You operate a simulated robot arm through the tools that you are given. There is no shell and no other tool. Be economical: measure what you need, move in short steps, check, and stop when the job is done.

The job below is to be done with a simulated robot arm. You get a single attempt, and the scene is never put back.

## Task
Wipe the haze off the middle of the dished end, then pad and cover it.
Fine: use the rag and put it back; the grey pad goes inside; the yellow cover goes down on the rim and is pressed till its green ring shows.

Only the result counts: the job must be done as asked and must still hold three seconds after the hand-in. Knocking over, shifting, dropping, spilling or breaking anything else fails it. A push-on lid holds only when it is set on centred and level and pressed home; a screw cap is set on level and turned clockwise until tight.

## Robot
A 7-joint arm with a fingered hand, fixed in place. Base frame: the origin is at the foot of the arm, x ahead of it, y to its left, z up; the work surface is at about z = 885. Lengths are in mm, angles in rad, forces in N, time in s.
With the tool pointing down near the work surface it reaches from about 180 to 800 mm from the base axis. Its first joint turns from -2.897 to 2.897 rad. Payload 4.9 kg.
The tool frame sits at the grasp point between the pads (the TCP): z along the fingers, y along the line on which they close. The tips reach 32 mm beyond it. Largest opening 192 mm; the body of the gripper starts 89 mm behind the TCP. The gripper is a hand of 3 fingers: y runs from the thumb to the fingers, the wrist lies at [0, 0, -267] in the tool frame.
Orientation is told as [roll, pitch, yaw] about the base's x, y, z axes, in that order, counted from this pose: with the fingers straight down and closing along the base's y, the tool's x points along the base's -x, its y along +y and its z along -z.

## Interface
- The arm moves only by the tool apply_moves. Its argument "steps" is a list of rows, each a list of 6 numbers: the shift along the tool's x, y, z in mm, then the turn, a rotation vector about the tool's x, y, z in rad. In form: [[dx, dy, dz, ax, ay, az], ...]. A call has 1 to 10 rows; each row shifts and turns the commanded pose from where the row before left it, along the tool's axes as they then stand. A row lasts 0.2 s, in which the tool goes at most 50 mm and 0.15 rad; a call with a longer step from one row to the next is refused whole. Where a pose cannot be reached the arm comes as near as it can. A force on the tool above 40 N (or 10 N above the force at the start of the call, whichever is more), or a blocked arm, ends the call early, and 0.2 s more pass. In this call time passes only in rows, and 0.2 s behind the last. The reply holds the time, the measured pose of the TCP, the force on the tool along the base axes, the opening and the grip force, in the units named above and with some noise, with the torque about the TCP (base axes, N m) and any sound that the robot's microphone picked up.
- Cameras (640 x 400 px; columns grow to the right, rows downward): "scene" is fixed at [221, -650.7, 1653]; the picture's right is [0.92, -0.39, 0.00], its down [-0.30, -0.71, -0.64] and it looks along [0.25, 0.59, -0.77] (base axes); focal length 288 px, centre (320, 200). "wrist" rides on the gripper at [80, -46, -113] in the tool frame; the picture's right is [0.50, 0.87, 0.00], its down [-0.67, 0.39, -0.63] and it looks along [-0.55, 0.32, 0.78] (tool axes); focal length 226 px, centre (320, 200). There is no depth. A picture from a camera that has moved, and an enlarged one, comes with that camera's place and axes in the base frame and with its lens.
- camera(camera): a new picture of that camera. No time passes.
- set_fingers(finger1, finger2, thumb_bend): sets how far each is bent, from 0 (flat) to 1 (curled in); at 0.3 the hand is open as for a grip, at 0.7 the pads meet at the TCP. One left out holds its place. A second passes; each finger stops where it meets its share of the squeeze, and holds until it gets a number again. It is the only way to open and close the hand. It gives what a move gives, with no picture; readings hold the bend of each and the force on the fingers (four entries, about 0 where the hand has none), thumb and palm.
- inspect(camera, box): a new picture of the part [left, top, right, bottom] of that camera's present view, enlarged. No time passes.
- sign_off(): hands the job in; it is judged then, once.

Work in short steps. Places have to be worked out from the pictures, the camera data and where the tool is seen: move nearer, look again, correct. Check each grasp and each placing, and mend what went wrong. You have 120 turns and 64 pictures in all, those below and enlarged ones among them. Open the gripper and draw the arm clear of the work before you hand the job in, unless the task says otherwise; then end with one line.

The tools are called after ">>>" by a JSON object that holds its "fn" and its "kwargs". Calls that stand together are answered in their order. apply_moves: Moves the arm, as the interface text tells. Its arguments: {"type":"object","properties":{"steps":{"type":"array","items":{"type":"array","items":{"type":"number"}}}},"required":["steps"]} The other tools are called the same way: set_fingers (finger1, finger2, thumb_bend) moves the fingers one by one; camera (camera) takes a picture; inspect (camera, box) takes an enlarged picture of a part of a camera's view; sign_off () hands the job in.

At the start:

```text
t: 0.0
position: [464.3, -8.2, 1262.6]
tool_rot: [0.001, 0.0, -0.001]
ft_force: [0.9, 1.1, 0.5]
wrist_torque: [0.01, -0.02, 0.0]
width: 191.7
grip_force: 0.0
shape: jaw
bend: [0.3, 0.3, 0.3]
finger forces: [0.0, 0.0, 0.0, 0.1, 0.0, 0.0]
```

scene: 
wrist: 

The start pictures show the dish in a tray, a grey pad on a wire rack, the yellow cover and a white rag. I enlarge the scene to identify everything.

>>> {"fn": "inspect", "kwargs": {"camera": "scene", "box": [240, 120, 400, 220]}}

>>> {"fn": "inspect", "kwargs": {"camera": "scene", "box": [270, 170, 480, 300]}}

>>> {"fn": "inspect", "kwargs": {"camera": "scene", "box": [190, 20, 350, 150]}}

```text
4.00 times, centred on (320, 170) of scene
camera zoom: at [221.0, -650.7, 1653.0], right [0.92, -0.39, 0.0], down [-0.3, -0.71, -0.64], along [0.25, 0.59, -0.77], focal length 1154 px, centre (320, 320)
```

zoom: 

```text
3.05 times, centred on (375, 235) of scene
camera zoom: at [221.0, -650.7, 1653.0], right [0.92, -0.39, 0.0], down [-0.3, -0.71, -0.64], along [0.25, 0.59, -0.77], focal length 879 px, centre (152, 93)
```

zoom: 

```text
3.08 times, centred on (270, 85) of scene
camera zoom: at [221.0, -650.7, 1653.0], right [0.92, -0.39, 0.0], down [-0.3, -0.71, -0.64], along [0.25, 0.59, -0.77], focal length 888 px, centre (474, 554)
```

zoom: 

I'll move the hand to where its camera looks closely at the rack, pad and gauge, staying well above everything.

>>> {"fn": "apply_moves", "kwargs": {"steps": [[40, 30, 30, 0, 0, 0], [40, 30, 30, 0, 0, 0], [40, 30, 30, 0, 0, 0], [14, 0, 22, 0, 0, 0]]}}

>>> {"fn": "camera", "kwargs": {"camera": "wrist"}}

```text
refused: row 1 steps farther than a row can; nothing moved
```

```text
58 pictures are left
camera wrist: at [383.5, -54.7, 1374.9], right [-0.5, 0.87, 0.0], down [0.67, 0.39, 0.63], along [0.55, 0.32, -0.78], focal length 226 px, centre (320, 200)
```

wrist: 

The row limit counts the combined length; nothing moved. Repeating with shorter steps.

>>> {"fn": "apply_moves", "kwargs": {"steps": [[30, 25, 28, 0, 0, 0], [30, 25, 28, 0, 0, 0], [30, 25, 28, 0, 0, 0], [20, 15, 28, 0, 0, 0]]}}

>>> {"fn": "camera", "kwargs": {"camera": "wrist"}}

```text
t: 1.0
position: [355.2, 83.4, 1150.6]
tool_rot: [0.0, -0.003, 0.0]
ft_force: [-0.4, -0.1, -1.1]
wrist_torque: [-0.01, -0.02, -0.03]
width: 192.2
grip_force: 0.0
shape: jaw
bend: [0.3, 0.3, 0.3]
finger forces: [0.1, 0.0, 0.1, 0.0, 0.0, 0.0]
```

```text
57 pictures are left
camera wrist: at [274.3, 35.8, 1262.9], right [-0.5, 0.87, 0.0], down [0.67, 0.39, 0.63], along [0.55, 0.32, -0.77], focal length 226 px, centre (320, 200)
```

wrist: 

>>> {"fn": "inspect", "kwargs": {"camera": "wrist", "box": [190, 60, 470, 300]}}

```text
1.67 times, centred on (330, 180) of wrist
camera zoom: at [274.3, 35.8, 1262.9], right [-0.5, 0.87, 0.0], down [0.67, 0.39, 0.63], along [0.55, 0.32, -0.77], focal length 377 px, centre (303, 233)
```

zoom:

§ **WRITTEN PROBLEM**:
In the listing above, find each line with the word "simulated" and copy it.

§ **RESULT OF THIS EXERCISE**:
You operate a simulated robot arm through the tools that you are given. There is no shell and no other tool. Be economical: measure what you need, move in short steps, check, and stop when the job is done.
The job below is to be done with a simulated robot arm. You get a single attempt, and the scene is never put back.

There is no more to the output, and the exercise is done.